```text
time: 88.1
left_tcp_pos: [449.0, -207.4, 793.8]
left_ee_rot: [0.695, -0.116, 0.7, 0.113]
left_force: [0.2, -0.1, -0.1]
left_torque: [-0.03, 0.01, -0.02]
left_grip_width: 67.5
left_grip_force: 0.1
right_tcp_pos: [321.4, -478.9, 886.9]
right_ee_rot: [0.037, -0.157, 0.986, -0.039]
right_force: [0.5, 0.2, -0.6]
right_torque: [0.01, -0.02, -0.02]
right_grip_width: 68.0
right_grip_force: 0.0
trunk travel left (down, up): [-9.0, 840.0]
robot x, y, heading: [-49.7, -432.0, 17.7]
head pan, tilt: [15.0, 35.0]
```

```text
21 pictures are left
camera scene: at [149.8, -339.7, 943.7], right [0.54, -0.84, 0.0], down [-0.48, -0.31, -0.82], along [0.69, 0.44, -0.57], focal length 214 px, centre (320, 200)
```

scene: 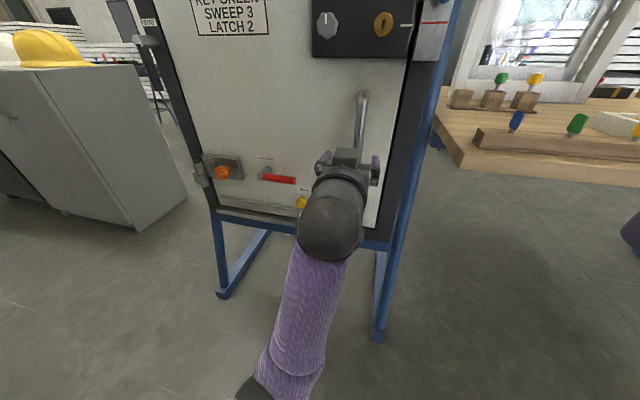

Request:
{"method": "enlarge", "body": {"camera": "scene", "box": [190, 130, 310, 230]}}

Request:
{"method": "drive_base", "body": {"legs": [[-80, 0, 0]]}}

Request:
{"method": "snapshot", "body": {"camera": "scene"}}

* * * * * * * * *

• What the task requires
Set the pictures aside and transcribe the data above exactly.

• Response
```text
time: 88.1
left_tcp_pos: [449.0, -207.4, 793.8]
left_ee_rot: [0.695, -0.116, 0.7, 0.113]
left_force: [0.2, -0.1, -0.1]
left_torque: [-0.03, 0.01, -0.02]
left_grip_width: 67.5
left_grip_force: 0.1
right_tcp_pos: [321.4, -478.9, 886.9]
right_ee_rot: [0.037, -0.157, 0.986, -0.039]
right_force: [0.5, 0.2, -0.6]
right_torque: [0.01, -0.02, -0.02]
right_grip_width: 68.0
right_grip_force: 0.0
trunk travel left (down, up): [-9.0, 840.0]
robot x, y, heading: [-49.7, -432.0, 17.7]
head pan, tilt: [15.0, 35.0]
```

```text
21 pictures are left
camera scene: at [149.8, -339.7, 943.7], right [0.54, -0.84, 0.0], down [-0.48, -0.31, -0.82], along [0.69, 0.44, -0.57], focal length 214 px, centre (320, 200)
```

scene: 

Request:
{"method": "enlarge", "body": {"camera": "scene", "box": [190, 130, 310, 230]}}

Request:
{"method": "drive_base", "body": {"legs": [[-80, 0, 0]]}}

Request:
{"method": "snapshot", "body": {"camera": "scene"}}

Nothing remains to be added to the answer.